The news around Brexit now comes out on an hourly basis (for example see here on Sky News). A “no deal” Brexit remains very possible. As a result, following last week’s announcements (see here), the UK’s Financial Conduct Authority (FCA) has made several of their own, in particular around EMIR and MiFID II:
The FCA has made this announcement in relation to EMIR in a no deal scenario. There are some parts that will be of interest to those in energy and commodities with UK entities:
- Reporting of new and outstanding trades – new in scope trades entered into by UK entities need to be reported from 1st April. Outstanding trades are required to be migrated by the Trade repository, but it is recommended that entities check that this takes place.
- Suspension of reporting requirements – The transposing Statutory Instrument has a provision for the suspension of the UK EMIR reporting requirement in the event that there is no approved TR. However, the FCA do not foresee this happening. As a result, under the no deal scenario, entities may wish to assume that reporting will be required from day 1.
- REFIT – There is an intention announced to also implement the upcoming REFIT proposals (see here) in the UK “as they are implemented in the EU.

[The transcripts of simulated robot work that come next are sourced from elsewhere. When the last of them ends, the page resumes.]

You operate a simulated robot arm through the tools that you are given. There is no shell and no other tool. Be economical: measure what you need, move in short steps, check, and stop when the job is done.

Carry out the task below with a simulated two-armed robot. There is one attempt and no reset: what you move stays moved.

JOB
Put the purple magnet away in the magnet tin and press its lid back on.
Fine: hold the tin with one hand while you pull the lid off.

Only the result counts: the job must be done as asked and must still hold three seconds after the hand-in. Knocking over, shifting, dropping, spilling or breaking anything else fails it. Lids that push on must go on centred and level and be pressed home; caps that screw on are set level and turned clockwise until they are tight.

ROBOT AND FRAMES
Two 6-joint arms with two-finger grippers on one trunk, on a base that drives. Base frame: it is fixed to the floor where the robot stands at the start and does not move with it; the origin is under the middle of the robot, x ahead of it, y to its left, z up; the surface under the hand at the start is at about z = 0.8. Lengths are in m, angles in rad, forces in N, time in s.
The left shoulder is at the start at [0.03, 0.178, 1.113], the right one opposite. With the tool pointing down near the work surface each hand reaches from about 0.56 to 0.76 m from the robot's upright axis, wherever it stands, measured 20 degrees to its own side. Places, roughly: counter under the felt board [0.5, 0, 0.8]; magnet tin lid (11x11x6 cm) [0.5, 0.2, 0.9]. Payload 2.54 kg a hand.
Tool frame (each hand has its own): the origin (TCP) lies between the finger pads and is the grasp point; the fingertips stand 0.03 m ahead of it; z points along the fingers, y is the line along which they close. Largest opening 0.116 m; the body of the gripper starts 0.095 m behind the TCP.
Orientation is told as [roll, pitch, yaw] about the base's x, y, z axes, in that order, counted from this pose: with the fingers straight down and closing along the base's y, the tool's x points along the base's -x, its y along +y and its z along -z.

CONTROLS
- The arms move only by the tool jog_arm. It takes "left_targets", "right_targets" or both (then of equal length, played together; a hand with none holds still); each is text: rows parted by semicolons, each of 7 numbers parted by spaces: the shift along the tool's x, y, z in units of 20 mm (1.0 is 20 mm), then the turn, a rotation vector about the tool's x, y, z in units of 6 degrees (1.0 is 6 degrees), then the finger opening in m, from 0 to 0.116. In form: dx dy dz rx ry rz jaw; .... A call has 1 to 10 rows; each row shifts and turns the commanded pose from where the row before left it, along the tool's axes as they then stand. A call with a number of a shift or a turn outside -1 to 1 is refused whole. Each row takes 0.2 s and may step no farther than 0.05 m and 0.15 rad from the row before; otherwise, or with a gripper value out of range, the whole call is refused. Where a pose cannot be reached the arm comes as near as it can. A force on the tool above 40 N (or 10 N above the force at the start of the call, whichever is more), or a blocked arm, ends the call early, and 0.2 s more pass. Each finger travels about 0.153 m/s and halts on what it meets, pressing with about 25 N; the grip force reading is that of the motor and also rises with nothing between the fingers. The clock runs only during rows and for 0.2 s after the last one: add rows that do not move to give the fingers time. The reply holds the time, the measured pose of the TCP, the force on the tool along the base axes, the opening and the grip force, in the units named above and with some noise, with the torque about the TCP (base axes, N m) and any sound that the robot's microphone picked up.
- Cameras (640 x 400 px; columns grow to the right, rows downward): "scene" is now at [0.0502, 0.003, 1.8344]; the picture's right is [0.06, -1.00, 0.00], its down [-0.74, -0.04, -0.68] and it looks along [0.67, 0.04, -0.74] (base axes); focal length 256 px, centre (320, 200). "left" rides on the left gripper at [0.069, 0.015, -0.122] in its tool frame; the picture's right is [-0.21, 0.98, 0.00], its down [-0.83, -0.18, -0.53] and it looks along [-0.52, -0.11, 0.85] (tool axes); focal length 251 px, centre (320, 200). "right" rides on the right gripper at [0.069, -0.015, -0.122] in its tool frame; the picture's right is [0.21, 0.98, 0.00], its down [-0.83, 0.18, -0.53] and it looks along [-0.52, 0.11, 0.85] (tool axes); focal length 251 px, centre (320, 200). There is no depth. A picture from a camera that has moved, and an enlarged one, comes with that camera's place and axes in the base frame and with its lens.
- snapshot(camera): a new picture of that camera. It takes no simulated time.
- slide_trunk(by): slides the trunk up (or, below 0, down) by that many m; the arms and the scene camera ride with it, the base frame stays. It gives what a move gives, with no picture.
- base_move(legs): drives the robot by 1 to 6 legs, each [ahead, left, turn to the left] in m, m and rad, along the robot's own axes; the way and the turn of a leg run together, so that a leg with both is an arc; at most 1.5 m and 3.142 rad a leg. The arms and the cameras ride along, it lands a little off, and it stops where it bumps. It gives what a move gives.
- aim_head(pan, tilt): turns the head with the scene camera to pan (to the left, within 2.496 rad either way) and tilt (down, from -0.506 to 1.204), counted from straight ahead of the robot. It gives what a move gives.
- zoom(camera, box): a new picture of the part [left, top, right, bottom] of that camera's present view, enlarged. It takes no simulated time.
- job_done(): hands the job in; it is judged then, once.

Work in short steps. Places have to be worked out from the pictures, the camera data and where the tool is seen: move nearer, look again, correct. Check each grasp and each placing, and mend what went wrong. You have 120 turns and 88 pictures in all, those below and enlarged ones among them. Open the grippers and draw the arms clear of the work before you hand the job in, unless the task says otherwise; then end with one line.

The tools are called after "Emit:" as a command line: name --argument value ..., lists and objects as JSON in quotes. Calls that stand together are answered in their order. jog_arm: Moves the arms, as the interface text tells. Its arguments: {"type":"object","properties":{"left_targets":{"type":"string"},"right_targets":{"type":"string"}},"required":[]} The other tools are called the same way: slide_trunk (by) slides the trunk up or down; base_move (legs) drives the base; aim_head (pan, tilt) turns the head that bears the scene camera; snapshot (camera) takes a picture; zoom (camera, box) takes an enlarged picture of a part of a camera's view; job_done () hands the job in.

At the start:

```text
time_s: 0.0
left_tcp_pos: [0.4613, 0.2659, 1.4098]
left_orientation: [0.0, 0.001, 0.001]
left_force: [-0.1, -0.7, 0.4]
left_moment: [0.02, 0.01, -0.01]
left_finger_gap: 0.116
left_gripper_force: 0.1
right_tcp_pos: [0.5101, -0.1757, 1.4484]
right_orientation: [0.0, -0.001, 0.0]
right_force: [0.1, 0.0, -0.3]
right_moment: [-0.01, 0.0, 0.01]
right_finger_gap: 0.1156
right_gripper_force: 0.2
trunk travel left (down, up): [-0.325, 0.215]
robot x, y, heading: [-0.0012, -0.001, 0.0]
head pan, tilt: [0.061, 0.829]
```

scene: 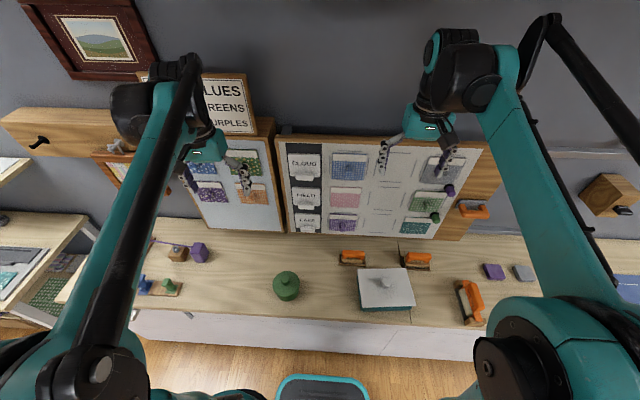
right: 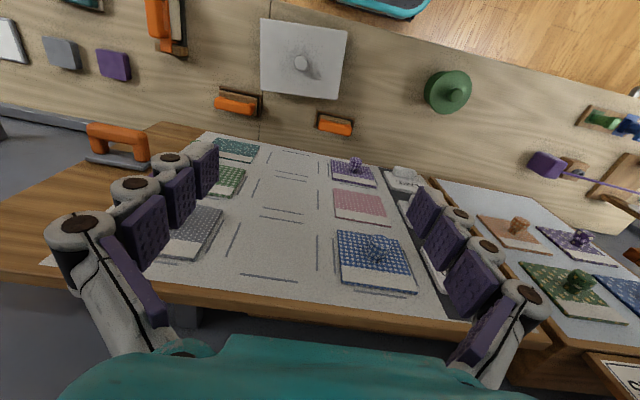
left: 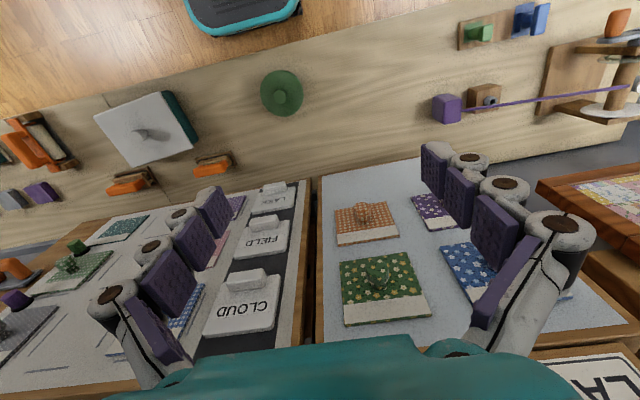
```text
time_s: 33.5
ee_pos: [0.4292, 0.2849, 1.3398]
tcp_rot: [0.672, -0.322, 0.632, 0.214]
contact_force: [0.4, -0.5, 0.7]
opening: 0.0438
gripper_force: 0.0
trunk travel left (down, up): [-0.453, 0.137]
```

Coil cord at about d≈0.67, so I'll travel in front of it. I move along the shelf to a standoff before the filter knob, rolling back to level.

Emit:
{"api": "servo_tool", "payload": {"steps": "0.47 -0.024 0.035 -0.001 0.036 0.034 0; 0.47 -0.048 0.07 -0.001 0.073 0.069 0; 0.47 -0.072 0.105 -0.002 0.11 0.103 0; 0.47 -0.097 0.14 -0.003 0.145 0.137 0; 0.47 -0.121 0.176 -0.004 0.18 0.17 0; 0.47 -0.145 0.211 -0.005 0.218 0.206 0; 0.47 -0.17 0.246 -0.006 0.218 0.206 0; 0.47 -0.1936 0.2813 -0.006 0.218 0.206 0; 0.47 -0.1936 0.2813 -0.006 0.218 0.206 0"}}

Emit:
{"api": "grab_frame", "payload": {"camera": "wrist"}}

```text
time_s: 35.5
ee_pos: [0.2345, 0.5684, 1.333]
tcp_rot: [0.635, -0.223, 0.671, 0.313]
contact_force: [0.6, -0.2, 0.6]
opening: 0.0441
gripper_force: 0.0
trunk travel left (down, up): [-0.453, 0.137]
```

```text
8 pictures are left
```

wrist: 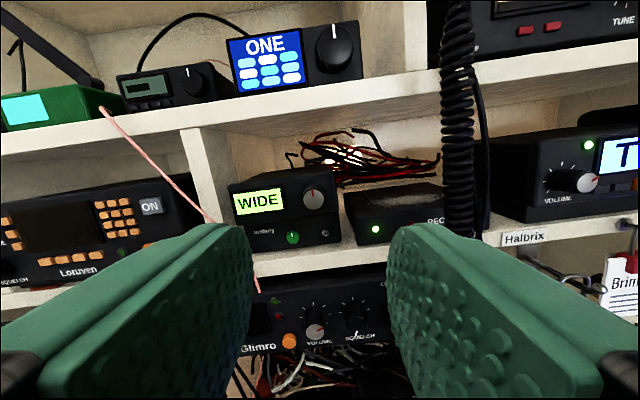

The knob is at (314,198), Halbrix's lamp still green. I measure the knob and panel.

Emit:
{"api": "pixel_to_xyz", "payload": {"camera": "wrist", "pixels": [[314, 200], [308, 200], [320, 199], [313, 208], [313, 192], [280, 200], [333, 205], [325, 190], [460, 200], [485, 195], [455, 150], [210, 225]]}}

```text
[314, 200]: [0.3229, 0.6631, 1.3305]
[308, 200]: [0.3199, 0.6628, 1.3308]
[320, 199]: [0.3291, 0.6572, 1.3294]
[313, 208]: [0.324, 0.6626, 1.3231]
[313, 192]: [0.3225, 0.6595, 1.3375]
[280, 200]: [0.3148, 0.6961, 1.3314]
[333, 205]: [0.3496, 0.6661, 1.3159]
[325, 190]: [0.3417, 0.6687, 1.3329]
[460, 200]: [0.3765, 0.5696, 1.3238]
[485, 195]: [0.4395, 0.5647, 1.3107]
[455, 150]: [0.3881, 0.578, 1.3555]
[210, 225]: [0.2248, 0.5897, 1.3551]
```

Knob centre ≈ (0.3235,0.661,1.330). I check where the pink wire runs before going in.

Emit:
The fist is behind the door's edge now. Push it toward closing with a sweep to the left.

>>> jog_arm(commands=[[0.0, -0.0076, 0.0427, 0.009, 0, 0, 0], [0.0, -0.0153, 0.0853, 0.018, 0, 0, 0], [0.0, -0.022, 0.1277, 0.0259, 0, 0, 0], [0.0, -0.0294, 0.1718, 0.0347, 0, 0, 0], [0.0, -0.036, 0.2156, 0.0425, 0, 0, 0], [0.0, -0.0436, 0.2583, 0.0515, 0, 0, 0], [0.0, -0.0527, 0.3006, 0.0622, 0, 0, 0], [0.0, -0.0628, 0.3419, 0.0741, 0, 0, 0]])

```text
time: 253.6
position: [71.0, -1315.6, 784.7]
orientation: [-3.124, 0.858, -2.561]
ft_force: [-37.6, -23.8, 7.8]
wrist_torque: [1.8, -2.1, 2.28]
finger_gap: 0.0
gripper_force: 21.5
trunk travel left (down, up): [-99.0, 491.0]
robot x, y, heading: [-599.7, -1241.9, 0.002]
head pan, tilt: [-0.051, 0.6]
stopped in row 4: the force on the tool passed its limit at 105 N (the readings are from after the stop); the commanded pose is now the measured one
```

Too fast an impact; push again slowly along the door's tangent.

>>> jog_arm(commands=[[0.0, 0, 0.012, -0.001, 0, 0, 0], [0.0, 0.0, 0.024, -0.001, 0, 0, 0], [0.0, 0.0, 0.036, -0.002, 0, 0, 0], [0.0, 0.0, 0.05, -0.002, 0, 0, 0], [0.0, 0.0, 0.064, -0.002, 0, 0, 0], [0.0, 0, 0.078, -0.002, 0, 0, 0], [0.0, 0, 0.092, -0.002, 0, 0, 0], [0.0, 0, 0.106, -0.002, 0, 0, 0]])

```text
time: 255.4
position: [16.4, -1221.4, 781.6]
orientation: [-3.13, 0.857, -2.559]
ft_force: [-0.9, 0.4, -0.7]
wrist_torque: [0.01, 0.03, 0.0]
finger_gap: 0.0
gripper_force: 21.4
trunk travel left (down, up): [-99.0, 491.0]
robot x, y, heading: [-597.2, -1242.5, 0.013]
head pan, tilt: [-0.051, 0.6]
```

Following last week’s ESMA statement, the FCA has issued this one. There is a statement that positions on EU venues will not be considered Economically Equivalent OTC with respect to position limits, and also, a confirmation that for now no post trade transparency requirements will apply for now.
Votes in the UK Parliament over the next two days may well give some indication of if and when a “no deal” scenario will apply. However, this is far from guaranteed.